Customers’ LOLP at time t for representative load buses – bus 6 and bus 20 are shown in Fig. 7 and Fig. 8, respectively. It can be observed from Figures that the instant LOLP at each bus is a time variable rather than a constant value. The instant LOLP for bus 6 increases from 0.0215% at t = 1 h to 0.567% at t = 24 h. The instant LOLP for bus 20 increases from 0.0212% at t = 1 h to 0.541% at t = 24 h. In this case, Customers’ reliability at bus 20 is a little higher than that at bus 6 because of a relatively strong transmission network connected with bus 20. Customers’ risk is increasing during the operating period because of the wind power fluctuation and possible random failures of generating units. The system EENS and LOLE are 18.1207 MWh and 0.0883 hours, respectively.

Fig. 7
figure 7

Customers’ instant LOLP at bus 6 for case 1

Fig. 8
figure 8

Customers’ instant LOLP at bus 20 for case 1

5.2 Case 2

In the second case, we assume the initial wind speed at the wind farm is 20 km/h and WTGs are generating rated power at time t = 0. In this case, the scheduled generated power of the wind farm is doubled compared with that in case 1–600 MW, which is about 21.1% of the total scheduled power at the beginning of the operating time. Other conditions are the same as those in case 1: The total operating reserve provided by the large thermal generating units is still 575 MW for satisfying the N-1 criterion. All generating units are in a good condition at the beginning of the operating time. The computational time for case 2 running in the 2.67 GHz Fujitsu laptop is 817.9 seconds.

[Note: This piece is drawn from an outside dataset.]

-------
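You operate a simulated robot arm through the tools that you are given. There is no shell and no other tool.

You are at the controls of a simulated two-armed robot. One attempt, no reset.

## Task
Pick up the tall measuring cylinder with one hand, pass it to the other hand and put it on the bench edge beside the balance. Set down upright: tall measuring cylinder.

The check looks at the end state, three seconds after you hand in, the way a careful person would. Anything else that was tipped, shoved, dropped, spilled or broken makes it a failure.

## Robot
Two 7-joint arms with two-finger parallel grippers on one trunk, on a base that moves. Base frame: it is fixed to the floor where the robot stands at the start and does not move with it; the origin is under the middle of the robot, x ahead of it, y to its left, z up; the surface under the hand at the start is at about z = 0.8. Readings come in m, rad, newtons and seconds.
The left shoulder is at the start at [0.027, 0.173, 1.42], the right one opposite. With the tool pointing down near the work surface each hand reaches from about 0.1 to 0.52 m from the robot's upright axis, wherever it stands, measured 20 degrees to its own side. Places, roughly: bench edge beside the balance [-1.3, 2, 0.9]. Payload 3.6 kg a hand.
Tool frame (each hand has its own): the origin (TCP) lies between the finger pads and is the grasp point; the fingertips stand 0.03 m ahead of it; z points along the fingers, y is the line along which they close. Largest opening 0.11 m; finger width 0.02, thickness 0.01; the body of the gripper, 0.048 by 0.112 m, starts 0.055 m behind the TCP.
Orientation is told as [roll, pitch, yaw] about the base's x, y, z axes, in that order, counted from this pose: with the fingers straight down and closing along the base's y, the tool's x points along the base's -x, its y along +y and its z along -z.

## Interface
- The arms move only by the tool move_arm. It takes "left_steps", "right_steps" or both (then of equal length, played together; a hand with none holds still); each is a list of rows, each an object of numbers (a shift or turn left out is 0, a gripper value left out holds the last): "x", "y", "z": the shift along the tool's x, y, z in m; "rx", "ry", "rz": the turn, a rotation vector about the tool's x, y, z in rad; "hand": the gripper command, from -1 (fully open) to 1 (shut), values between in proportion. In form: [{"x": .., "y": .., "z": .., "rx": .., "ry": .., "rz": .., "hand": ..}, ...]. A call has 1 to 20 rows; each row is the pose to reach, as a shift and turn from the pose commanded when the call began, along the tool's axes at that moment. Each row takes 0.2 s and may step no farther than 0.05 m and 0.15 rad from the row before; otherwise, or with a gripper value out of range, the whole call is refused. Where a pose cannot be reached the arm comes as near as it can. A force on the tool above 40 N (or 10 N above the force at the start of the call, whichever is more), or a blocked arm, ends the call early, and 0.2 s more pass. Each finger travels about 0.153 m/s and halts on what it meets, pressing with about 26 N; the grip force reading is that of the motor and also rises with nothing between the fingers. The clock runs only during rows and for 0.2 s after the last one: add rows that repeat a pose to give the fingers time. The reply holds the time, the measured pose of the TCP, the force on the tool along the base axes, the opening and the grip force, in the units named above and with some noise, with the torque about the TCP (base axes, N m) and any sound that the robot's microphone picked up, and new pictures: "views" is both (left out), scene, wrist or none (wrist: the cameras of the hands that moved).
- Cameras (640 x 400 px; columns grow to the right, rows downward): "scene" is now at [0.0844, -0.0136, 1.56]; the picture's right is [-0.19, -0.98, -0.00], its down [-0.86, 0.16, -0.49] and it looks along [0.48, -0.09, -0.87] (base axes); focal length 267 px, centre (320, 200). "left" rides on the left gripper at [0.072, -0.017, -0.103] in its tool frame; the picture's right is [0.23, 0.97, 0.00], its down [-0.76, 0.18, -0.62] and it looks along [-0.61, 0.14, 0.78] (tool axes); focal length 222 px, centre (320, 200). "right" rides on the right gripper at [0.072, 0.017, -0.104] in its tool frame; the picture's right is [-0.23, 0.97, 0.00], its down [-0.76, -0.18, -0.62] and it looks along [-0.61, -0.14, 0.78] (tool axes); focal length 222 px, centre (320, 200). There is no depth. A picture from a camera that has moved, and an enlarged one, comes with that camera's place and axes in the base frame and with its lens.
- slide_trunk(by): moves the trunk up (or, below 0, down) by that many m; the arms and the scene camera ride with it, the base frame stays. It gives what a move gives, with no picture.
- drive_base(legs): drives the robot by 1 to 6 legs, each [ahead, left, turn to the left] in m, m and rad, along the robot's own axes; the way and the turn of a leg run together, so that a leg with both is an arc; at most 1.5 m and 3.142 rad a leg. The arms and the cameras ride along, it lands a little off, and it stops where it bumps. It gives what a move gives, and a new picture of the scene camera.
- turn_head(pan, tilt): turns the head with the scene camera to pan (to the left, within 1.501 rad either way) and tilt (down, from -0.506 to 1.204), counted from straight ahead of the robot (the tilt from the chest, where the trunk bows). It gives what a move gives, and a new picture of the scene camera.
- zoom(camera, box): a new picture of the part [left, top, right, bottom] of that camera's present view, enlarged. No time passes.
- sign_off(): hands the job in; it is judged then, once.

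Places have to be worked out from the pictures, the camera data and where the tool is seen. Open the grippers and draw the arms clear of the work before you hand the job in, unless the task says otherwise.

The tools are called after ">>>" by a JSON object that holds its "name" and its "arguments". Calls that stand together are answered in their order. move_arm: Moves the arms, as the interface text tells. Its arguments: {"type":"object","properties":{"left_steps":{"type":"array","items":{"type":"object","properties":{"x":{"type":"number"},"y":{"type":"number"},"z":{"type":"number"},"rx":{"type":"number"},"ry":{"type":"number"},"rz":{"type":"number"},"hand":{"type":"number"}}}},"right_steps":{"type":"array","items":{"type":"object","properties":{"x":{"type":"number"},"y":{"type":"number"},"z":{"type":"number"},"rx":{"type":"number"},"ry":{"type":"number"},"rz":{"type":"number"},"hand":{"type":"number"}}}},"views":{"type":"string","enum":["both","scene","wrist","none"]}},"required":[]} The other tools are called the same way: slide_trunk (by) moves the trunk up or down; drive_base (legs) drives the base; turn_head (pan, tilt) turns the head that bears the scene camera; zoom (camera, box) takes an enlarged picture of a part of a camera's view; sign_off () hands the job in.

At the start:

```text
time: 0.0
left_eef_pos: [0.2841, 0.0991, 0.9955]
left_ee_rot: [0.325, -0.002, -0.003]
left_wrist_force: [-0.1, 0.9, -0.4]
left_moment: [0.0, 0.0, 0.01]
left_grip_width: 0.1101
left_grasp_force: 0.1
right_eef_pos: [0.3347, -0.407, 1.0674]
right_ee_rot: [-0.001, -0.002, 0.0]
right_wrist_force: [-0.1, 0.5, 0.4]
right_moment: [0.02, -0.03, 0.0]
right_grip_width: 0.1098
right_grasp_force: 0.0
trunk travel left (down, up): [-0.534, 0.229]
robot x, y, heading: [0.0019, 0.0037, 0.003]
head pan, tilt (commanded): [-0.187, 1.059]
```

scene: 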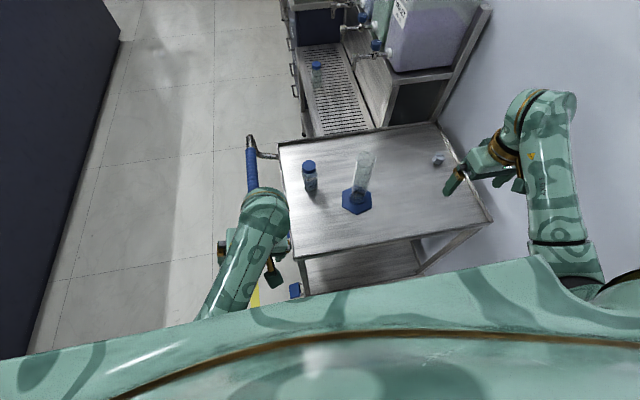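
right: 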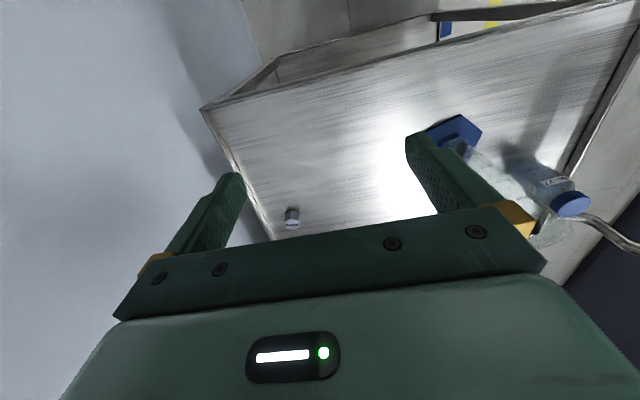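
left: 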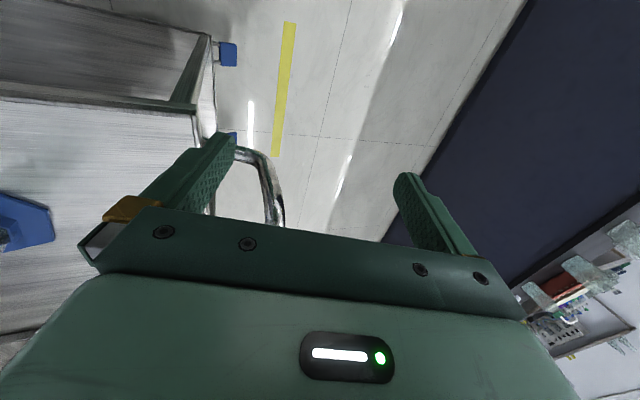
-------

Customers’ LOLP at time t for bus 6 and bus 20 are illustrated in Fig. 9 and Fig. 10, respectively. The instant LOLP for bus 6 increases from 1.8922% at t = 1 h to 39.22% at t = 24 h, which are relatively high values. The instant LOLP for bus 20 increases from 1.8922% at t = 1 h to 39.20% at t = 24 h, which almost has same values as those for bus 6. Therefore, lower customers’ reliabilities are mainly caused by the increasing penetration of fluctuating wind power than the transmission network.

Fig. 9
figure 9

Customers’ instant LOLP at bus 6 for case 2

Fig. 10
figure 10

Customers’ instant LOLP at bus 20 for case 2

The system EENS and LOLE are 183.498 MWh and 5.8209 hours, which are about 10 times and 66 times than the values in case 1. Obviously only satisfying N-1 criterion of operating reserve cannot maintain reliability level of power system operation if high penetration of fluctuating wind power has been scheduled.

5.3 Case 3

In the third case, conditions are the same as those in case 2: the scheduled generated power of the wind farm and the operating reserve provided by the large thermal generating units are 600 MW and 575 MW, respectively. For increasing system and customers’ reliabilities, the rapid start-up units owned by the EFRPs have been utilized for providing additional 200 MW operating reserve. The rapid start-up units are committed for operation at t = 1 h. The computational time for case 3 running in the 2.67 GHz Fujitsu laptop is 737.1 seconds.

Customers’ LOLP for bus 6 and bus 20 at time t is illustrated in Fig. 11 and Fig. 12, respectively. As shown in Fig. 11, the commitment of rapid start-up units decreases the LOLP for bus 6 from 1.881% at t = 1 h to 0.0189% at t = 2 h. Customers’ LOLP for bus 6 at t = 24 h is 0.6895%, which decreases about 98.2% compared with that in case 2. The instant LOLP for bus 20 has the almost same pattern and values as those for bus 6. The system EENS and LOLE are 20.97 MWh and 0.0996 hours, which decreases about 88.6% and 98.3% compared with those in case 2.

Fig. 11
figure 11

Customers’ instant LOLP at bus 6 for case 3

Fig. 12
figure 12

Customers’ instant LOLP at bus 20 for case 3

6 Conclusions

In the last four decades, reliability evaluation techniques and reliability management strategies have been well developed and studied. These reliability evaluation techniques are more focused on planning and expansion of conventional power systems. However, the fast development and widely utilization of intermittent and fluctuating wind power generation have brought complexities for securing system balancing and maintaining system and customers’ reliabilities during the operational phase. Moreover, in the last two decades, power systems have been restructured: electric energy and reserve are traded in different correlated markets. The restructuring of power systems has changed reliability management strategies fundamentally. Some existing and widely used criteria e.g., N-1 criterion may or may not be suitable for securing the reliable operation of power systems. In this paper, a new technique for assessing operational reliabilities of restructured power systems with high wind power penetration has been developed, which is based on reliability network equivalents and time-sequential simulation approaches. For reducing computational complexities, a simplified method has been developed and utilized in the simulation procedure. The proposed technique can be used to assistant system operator and market participants to assess their risks during system operation and make optimal decisions.